İmam Nikâhı Kavramı ve Hukuki Boyutu (Fetva Sorunu Yazıları -6)





Author: Dr. Ahmet KURUCAN - min read. - Post Date: 04/14/2022
Clap

Her ne kadar imam eskisi gibi nikâhını kıydığı insanlara evlilik cüzdanı vermese ve veremese de önemli değildir. Burada önemli olan evlenen çiftin ve yakınlarının asırlardır devam eden uygulamaya tâbi olması ve dini açıdan kalbi rahatlığı ve vicdani tatminidir.

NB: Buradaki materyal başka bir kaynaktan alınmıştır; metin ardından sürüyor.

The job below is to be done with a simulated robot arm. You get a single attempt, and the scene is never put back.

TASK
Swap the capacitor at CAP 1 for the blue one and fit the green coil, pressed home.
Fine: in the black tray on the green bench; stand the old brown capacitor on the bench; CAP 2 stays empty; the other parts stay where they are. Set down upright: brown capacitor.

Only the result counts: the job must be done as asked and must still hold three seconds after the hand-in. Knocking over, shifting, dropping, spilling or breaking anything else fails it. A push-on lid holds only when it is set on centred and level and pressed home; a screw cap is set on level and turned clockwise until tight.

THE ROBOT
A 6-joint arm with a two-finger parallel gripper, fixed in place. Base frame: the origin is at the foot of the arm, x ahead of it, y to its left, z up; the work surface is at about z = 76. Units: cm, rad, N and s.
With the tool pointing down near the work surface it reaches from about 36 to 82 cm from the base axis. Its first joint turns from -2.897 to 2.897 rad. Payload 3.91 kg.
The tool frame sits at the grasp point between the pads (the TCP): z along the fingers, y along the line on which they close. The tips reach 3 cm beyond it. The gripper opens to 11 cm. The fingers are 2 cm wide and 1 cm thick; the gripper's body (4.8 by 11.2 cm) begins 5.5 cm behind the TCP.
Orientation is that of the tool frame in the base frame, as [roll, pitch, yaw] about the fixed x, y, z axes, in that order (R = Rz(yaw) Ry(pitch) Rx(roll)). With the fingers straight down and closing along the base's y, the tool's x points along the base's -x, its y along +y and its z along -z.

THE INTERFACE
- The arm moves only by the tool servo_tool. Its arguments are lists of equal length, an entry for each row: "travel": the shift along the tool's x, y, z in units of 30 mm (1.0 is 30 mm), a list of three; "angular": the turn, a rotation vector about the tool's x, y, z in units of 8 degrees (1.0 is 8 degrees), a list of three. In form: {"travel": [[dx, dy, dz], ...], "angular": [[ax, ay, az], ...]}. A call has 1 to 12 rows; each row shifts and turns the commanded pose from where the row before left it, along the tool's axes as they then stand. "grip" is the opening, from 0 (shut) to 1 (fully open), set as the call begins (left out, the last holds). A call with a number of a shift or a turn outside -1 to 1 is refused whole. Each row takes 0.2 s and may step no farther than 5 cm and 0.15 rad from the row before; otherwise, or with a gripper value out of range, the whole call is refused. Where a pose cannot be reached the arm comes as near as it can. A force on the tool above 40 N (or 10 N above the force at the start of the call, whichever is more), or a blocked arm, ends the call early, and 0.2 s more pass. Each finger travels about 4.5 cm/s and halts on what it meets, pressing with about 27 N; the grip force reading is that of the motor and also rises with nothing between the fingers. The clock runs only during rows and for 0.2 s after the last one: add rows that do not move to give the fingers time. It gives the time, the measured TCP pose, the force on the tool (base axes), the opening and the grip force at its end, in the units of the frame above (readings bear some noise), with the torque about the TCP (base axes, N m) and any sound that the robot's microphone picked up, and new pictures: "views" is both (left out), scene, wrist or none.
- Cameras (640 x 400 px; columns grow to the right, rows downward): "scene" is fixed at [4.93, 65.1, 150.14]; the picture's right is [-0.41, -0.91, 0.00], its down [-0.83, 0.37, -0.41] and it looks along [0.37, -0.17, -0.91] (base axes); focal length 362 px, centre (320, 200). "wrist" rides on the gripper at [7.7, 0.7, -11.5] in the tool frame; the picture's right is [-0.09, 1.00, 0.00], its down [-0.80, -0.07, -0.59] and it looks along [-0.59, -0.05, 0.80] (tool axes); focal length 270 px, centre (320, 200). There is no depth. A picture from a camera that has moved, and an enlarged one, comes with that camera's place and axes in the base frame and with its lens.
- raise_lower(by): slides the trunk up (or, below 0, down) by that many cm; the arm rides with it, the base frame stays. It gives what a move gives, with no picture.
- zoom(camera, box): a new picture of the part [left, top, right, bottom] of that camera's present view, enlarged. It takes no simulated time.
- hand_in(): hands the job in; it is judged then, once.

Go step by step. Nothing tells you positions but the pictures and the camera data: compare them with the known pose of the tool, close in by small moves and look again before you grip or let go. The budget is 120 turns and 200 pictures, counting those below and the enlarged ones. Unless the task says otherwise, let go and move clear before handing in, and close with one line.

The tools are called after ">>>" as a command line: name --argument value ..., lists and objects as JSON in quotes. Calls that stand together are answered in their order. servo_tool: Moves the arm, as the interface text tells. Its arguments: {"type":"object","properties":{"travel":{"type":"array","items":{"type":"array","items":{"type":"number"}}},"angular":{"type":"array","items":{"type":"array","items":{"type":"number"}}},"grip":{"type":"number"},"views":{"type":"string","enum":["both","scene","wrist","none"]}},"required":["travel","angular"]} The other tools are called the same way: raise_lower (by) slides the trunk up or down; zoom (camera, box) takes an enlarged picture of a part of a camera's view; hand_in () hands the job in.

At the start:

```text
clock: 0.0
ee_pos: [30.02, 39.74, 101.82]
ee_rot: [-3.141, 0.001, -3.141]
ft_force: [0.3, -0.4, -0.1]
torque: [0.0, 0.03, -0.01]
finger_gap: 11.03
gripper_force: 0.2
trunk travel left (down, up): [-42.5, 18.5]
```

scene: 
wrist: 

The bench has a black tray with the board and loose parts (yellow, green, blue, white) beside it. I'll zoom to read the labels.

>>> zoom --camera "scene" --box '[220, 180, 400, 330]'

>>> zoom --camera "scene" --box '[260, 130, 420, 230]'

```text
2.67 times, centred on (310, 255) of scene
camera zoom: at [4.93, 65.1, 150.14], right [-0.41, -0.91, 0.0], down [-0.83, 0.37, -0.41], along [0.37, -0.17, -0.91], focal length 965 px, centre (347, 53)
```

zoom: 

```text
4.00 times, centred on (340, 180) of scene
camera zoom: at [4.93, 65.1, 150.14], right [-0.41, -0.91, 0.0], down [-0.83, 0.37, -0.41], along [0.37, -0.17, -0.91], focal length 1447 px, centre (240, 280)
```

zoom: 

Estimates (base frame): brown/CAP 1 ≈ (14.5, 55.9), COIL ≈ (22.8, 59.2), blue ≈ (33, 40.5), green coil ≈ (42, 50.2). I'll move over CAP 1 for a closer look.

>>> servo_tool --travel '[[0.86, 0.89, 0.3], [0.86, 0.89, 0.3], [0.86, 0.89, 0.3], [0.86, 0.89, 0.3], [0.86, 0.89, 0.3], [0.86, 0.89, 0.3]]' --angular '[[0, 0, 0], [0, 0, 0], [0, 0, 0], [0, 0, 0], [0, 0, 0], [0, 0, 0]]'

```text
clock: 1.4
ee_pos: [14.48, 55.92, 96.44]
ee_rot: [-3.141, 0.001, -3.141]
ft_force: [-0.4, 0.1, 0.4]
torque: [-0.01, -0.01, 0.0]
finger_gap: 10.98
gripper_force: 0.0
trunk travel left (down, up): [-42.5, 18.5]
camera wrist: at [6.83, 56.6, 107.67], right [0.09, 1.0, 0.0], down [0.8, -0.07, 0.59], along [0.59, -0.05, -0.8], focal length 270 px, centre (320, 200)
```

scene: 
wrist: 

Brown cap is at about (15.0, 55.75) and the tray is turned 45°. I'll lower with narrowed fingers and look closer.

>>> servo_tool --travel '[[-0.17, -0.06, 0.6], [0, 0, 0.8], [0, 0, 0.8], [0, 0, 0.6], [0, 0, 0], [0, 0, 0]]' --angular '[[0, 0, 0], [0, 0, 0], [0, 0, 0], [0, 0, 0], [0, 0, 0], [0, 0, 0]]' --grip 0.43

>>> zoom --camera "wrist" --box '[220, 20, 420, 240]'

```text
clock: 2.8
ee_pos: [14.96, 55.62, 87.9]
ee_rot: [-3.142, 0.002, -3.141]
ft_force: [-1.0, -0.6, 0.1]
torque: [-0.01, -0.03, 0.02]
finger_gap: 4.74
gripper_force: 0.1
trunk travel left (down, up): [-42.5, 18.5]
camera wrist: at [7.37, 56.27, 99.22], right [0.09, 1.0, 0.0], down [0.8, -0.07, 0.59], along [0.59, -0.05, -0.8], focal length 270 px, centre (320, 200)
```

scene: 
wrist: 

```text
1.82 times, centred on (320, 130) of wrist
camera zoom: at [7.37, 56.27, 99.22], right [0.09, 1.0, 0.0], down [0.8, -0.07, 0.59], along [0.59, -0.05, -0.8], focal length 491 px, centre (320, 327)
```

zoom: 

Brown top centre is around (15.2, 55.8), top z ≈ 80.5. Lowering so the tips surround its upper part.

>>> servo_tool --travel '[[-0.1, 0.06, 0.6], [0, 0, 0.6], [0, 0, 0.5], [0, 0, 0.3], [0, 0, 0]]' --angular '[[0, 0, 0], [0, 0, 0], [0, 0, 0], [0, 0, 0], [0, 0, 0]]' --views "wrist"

 4-İmani öğretiler, ahlâki değerler ve ameli hükümleri ile İslâm her şeyden önce bir dinin adıdır. İmani öğretiler ve ahlâki değerler, ilkeler, prensipler, kaideler bu dinin sabitelerini teşkil eder. Değişmez ve değiştirilemez. Sabitesi olmayan din olmaz. Bırakın dini sabitesi olmayan ideoloji de olmaz, doktrin de olmaz. Bir insanda omurga ne işe bir dinde sabite de odur denebilir. Bununla beraber ameli hükümler normda sabit formda değişken hükümlerdir. Tabii ki normların en azından zann-ı galip dediğimiz çoğunluğun kabulüne mazhar olmuş bir şekilde tespiti ve söz konusu formlarda değişikliğin zaruri hale gelmesi şartıyla. Usul-i Fıkıh’ta maslahat, makasıt ve istihsan metotları ile yapılmaya çalışılan da budur.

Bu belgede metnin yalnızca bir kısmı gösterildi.